At first glance, Sanford - who has made as many enemies among the state's Republicans as he has among Democrats - would seem to be prime fodder for impeachment. He departed the state, a state where power has to be officially transferred to the lieutenant governor, for several days, and remained incommunicado. He almost certainly used state resources to get to the airport for his tryst. He lied to his staff and allowed them to mislead the public on his behalf.

The first reaction of a Republican strategist with deep ties to the state was, "He's going to have to resign. It's South Carolina." The strategist noted that Sanford's foes in the state legislature were among those fanning the flames of "Where is he?" questions yesterday.

Miller thinks that his old boss can survive the controversy. "This will definitely cause considerable short-term public-relations damage, but this will eventually fade into the background. While a handful of questions remain outstanding, this only festers and continues to worsen if there's some remaining issue of malfeasance, and I believe Sanford put that to rest in his press conference. The media storm will be painful to weather in the short term, but it will pass. What the governor has to do now is show that he is a steady hand at the wheel when it comes to his official duties and start working on repairing his home life."

Fred Wszolek, a veteran political consultant who lives in Sullivan's Island, S.C., notes that as much as the state's political players may want Sanford gone, they may dread his replacement even more: "If Sanford resigns, Lt. Gov. Andre Bauer would take over, and most of the rest of the state's political establishment doesn't want him becoming governor. First they don't want him running the state in general, and then there are a congressman, an attorney general, and at least two state legislators who want to run for governor in 2010, and none of them want Andre Bauer to be running as a quasi-incumbent." Those who seek to run the government may even find the post-scandal Sanford more to their liking: "It's a weak governorship to begin with institutionally, and he's now so weakened that he's now completely beside the point.
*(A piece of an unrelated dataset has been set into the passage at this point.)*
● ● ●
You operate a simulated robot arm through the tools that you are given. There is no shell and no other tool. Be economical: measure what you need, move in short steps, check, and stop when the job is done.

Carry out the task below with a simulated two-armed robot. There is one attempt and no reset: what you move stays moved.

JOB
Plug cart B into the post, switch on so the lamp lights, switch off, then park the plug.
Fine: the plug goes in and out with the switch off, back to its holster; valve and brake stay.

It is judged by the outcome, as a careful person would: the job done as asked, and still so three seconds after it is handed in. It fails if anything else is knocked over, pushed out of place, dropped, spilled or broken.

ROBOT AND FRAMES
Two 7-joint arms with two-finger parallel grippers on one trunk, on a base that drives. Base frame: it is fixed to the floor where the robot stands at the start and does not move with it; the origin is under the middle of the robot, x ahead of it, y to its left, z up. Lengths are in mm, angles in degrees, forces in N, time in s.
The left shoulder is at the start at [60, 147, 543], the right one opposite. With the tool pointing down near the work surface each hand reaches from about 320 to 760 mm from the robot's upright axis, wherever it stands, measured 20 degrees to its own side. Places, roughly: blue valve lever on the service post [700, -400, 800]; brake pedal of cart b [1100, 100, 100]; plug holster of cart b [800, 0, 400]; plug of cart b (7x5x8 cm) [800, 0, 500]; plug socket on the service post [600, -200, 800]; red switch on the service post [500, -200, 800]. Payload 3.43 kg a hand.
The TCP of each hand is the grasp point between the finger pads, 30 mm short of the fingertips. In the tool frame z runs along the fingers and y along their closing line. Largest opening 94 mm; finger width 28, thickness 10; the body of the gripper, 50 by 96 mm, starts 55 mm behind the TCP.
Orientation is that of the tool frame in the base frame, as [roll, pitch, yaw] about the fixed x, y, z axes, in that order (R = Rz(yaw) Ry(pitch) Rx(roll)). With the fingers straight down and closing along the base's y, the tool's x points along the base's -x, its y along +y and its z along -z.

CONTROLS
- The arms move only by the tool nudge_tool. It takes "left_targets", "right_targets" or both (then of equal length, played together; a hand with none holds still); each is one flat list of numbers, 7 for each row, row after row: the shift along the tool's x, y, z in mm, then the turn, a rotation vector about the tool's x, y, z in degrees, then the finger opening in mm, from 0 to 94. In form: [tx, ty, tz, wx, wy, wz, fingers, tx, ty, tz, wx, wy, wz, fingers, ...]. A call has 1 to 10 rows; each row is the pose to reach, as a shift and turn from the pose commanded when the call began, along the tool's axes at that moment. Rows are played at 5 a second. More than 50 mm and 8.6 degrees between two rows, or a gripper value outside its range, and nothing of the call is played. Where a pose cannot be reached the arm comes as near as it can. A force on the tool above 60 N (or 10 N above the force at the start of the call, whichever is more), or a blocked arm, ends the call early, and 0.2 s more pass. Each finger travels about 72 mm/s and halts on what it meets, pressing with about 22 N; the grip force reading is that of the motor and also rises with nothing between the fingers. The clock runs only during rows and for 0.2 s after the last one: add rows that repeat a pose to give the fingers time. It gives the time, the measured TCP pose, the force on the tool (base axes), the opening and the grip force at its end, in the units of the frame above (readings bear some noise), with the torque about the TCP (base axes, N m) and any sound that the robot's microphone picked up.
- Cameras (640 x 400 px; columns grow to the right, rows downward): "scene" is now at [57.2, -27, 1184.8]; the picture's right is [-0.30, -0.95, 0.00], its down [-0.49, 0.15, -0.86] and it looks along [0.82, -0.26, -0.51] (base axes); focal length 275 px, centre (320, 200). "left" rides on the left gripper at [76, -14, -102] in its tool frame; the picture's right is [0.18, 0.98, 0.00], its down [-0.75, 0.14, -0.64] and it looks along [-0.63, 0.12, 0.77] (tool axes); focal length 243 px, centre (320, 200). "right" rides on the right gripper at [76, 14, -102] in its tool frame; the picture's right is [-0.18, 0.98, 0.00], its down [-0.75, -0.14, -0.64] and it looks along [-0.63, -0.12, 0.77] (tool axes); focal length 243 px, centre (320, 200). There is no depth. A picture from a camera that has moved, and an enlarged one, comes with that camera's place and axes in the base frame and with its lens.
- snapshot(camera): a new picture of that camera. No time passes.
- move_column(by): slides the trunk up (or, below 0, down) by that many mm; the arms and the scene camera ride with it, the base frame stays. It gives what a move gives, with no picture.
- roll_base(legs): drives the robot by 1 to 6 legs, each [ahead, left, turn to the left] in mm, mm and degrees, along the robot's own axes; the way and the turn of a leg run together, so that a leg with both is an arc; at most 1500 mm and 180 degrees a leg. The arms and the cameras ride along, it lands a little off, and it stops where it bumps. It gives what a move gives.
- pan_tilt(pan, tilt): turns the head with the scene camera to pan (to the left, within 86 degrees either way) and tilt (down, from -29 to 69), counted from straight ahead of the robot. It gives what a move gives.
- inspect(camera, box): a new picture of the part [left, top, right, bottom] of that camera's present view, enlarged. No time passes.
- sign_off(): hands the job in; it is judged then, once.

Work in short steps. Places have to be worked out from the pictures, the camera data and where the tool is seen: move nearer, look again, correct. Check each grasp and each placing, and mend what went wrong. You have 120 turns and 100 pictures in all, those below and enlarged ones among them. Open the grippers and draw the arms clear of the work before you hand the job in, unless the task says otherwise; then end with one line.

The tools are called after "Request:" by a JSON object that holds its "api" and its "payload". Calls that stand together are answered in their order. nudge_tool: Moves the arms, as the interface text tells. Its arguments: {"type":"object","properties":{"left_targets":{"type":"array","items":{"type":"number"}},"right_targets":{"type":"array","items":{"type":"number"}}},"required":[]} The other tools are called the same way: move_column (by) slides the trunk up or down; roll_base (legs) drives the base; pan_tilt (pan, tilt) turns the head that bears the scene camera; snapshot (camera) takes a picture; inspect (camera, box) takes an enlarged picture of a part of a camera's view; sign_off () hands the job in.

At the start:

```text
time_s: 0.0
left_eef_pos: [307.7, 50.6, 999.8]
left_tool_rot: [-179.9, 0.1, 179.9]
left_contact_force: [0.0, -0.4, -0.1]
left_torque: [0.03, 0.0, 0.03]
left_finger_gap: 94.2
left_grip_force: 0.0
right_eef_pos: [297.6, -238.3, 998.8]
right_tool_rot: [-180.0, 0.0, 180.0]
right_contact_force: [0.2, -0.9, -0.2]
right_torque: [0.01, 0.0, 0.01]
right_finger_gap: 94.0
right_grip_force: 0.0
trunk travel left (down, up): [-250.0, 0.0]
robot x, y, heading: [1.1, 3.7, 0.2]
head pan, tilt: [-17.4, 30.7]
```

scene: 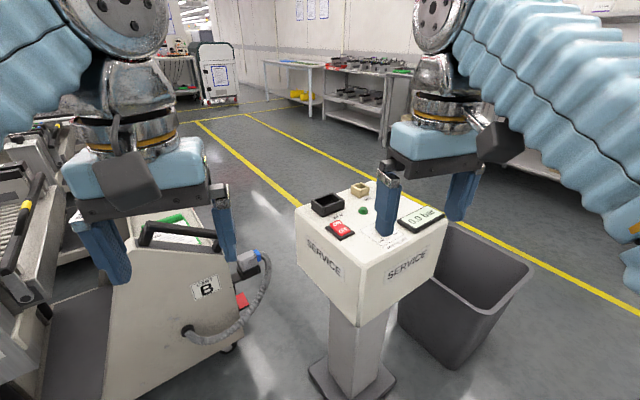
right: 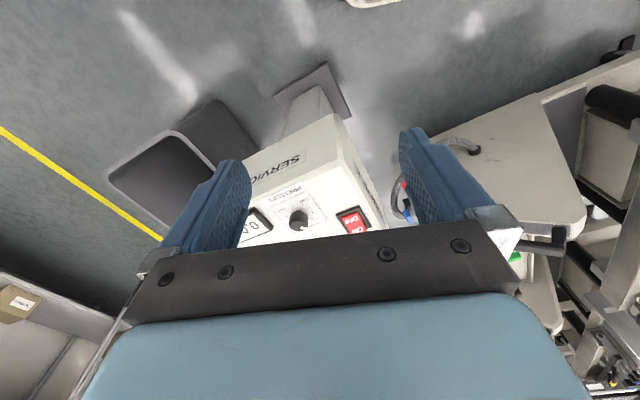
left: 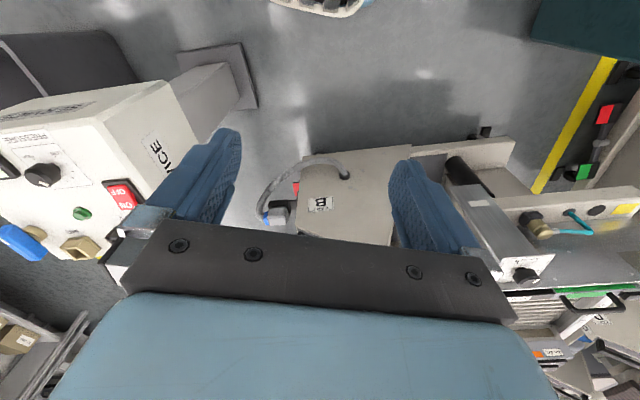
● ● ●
Now all he's got is the bully pulpit."

Those who thought of Sanford as presidential material find those dreams over, of course. And those who were inclined to like what the man stood for in his political life are left to reconcile stunning revelations about his life outside politics.

"I am a little thrown by it," Wszolek said. "I expected it was something far wackier. I didn't think it would reflect on his character, I thought it would reflect on his sensibility. If he had said he was surfing off the coast of Argentina, I would have nodded and said, 'Yeah, that's Mark Sanford.'"

Wszolek notes that one of the things that made Sanford unique was his history of keeping hard promises. Running for the House in 1994, he pledged to serve only three terms, to take no PAC money, and to oppose all tax increases. He remained in the Air Force Reserve while serving as governor. It would have been much easier to accept the stimulus funds and leave the unfunded-mandate issue to his successor, but he didn't.

"This guy has always been about whatever he says as a public official, you can trust . . ." He takes a long pause. "And then there's this."